■ PASSAGE PROVIDED ■
Ron DeSantis Says Florida Shouldn’t Require Unanimous Juries for Death Sentences
While addressing a gathering of law enforcement officers on Monday, Florida Gov. Ron DeSantis, a Republican, said he hopes to change state law to make it easier to execute convicted criminals.
Calling it “one of the things we have to address,” DeSantis said that a “supermajority” of jurors ought to be sufficient to sentence someone to death.
“If just one juror vetoes it, then you end up not getting the sentence,” DeSantis said during remarks delivered at the Florida Sheriffs Association Conference. “Maybe eight out of 12 have to agree, or something, but we can’t be in a situation where one person can just derail this.”
DeSantis was expressing his frustration with the decision of a jury in November to sentence Nikolas Cruz, who killed 17 people at Marjory Stoneman Douglas High School in 2018, to life in prison rather than handing down the death penalty. Despite the governor’s description of the jury, FloridaPolitics.com notes that there were three jurors, not just one, who refused to impose the death penalty.

■ AVAILABLE DATA ■
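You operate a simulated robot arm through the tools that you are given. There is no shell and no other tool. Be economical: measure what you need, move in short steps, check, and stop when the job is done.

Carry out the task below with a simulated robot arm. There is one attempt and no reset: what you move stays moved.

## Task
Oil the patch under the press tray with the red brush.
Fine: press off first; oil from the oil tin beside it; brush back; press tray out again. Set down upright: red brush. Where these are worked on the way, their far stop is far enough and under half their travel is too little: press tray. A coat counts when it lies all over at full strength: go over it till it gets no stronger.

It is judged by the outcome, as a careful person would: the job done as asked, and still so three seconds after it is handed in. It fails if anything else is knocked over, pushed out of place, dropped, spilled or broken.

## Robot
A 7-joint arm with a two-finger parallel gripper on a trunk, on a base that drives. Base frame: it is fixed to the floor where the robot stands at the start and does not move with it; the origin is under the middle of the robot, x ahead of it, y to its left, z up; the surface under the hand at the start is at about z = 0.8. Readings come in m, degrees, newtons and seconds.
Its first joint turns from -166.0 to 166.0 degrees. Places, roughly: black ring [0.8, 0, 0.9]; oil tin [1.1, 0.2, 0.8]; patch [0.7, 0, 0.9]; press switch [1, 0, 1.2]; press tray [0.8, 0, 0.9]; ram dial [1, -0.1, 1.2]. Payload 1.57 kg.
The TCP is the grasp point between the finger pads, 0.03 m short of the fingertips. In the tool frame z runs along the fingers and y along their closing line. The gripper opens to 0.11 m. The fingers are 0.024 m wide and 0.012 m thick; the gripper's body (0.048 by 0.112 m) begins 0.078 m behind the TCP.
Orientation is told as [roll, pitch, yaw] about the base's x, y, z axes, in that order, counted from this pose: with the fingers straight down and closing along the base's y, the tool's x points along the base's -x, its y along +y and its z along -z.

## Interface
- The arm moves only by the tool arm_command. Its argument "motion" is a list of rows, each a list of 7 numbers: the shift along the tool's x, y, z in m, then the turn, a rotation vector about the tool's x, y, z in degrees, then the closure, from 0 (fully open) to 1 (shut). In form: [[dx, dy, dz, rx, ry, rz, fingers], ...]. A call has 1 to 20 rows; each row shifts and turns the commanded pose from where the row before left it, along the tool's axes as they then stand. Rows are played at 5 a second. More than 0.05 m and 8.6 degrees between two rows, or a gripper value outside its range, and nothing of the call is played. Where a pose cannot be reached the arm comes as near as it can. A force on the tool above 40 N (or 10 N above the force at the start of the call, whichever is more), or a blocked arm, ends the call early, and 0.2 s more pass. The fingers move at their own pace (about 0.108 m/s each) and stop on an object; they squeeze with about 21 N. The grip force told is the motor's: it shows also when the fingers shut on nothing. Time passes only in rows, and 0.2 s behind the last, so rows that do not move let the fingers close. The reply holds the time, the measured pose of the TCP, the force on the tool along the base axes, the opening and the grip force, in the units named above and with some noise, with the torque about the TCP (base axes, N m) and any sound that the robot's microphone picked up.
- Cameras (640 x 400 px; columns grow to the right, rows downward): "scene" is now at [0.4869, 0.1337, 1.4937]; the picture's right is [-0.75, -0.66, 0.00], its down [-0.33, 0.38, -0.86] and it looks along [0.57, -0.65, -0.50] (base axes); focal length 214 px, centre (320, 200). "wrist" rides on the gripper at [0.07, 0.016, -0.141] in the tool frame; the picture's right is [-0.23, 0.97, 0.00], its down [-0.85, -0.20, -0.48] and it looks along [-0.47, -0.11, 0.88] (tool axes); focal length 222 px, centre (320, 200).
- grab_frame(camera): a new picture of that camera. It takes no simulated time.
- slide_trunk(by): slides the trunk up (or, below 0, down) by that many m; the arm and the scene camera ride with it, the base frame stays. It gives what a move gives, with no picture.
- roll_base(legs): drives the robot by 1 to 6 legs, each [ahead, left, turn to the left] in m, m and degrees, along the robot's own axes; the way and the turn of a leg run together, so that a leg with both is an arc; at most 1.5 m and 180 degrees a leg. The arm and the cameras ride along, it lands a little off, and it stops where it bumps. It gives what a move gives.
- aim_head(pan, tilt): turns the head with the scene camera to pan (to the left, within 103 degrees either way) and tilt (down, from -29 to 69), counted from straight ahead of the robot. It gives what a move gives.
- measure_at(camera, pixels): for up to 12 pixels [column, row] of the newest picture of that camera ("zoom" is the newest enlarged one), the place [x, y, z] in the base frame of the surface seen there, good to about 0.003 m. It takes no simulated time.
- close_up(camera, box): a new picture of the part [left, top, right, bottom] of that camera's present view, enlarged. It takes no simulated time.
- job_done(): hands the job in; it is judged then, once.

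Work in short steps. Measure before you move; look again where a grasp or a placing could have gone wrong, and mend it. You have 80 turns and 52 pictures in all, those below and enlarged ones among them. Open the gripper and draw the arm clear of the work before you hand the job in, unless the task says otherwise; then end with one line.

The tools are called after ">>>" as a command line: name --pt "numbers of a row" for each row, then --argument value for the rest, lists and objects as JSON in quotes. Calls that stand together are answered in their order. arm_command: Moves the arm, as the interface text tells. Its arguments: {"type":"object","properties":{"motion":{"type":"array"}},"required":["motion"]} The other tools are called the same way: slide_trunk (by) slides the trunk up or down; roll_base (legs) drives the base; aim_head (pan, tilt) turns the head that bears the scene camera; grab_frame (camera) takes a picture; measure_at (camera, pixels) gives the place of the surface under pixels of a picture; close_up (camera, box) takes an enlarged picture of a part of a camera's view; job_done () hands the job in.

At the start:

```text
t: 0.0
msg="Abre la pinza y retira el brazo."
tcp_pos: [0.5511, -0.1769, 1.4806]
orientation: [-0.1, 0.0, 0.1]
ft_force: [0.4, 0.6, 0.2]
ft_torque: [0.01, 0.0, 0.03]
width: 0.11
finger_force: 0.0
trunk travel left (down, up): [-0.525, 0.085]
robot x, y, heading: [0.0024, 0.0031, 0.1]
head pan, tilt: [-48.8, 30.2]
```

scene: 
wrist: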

■ GIVEN REQUEST A ■
In the listing above, locate the line with "- Cameras (640" and the line with "- job_done(): hands", then extract exactly those lines and every line between them, and nothing more.
■ GIVEN REQUEST B ■
Carry the passage provided on from its last sentence.

■ RESPONSE A ■
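- Cameras (640 x 400 px; columns grow to the right, rows downward): "scene" is now at [0.4869, 0.1337, 1.4937]; the picture's right is [-0.75, -0.66, 0.00], its down [-0.33, 0.38, -0.86] and it looks along [0.57, -0.65, -0.50] (base axes); focal length 214 px, centre (320, 200). "wrist" rides on the gripper at [0.07, 0.016, -0.141] in the tool frame; the picture's right is [-0.23, 0.97, 0.00], its down [-0.85, -0.20, -0.48] and it looks along [-0.47, -0.11, 0.88] (tool axes); focal length 222 px, centre (320, 200).
- grab_frame(camera): a new picture of that camera. It takes no simulated time.
- slide_trunk(by): slides the trunk up (or, below 0, down) by that many m; the arm and the scene camera ride with it, the base frame stays. It gives what a move gives, with no picture.
- roll_base(legs): drives the robot by 1 to 6 legs, each [ahead, left, turn to the left] in m, m and degrees, along the robot's own axes; the way and the turn of a leg run together, so that a leg with both is an arc; at most 1.5 m and 180 degrees a leg. The arm and the cameras ride along, it lands a little off, and it stops where it bumps. It gives what a move gives.
- aim_head(pan, tilt): turns the head with the scene camera to pan (to the left, within 103 degrees either way) and tilt (down, from -29 to 69), counted from straight ahead of the robot. It gives what a move gives.
- measure_at(camera, pixels): for up to 12 pixels [column, row] of the newest picture of that camera ("zoom" is the newest enlarged one), the place [x, y, z] in the base frame of the surface seen there, good to about 0.003 m. It takes no simulated time.
- close_up(camera, box): a new picture of the part [left, top, right, bottom] of that camera's present view, enlarged. It takes no simulated time.
- job_done(): hands the job in; it is judged then, once.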

■ RESPONSE B ■
Prior to 2016, Florida allowed juries to impose the death penalty with as little as a 7-to-5 majority. That changed after the state Supreme Court ruled in 2016 that “the jury’s recommended sentence of death must be unanimous” in order to comport with the Eighth Amendment’s prohibition on cruel and unusual punishments. In a separate case decided at the same time, the state’s high court invalidated a newly passed law that would have allowed the death penalty if 10 of the 12 jurors recommended it.
A year later, the state legislature and then–Gov. Rick Scott, a Republican, approved a new law requiring unanimous juries in death penalty decisions.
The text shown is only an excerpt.